London, June 14th (inter­view with Alex­ander Mitchell, “Sunday Times”, 16.6.68)

Daniel cohn-bendit said: Power cor­rupts. I think I’m cor­rupted. It’s time I left my posi­tion and dis­ap­peared back down into the move­ment. He went on: If you lead people they place faith in you. This cor­rupts. If you say or do some­thing good then people will lean on you and say, “He’s okay—he’ll do.” This is cor­rup­tion. In any case we don’t be­lieve in last­ing man­age­ment. I will cease to be an iden­ti­fi­able leader in less than two months. They don’t need me.

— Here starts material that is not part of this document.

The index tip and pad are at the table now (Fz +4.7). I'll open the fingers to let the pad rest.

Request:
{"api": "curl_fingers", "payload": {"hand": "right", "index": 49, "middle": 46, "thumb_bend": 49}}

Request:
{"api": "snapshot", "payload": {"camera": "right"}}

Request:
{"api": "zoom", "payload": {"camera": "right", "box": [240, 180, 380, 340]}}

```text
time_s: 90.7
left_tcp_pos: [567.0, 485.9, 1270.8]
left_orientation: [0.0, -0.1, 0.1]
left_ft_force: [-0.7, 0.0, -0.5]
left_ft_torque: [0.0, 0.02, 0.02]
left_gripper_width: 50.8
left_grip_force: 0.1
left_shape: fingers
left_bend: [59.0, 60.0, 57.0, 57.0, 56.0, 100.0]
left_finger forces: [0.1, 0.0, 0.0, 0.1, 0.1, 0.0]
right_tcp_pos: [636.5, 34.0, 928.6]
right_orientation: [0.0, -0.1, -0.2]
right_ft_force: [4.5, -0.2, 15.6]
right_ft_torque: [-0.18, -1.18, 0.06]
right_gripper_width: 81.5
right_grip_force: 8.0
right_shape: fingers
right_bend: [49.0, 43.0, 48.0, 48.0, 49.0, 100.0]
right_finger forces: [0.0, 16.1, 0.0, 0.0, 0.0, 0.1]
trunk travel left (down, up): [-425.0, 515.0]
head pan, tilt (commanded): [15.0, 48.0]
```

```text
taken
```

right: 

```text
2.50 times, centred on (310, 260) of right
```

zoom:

  Now we aren’t proph­ets, you know. And far from being ideal­ists, we say we are the real­ists. We say no­body knows where we are going. John­son doesn’t know where he is going. Wilson doesn’t know either. Wilson has changed his eco­nomic policy three times in 12 months. The dis­il­lu­sion­ment, of course, is with the Com­mun­ist and the capit­al­ist sys­tems. What we pro­pose is very dif­fi­cult for people to under­stand. People don’t have a pre­dis­posi­tion to order, they are edu­cated to it. They be­lieve that some­one some­where makes de­ci­sions on their behalf, some­one leads them, and they also firmly be­lieve that there has to be a cen­tral struc­ture of au­thor­ity. Our prob­lem is to prove they are wrong. There does not have to be an order as we know it now. This has al­ready been shown in the take­over of the uni­vers­it­ies. …

  The prob­lem every­where is how to get an in­dus­trial so­ciety to a tech­no­lo­gical so­ciety. This gap is dif­fi­cult. There are two pos­sibil­it­ies: the tech­no­cratic answer or the re­volu­tion­ary answer. The re­volu­tion­ary answer is to give another so­cial struc­ture to so­ciety. It does not mean the tear­ing down of every­thing.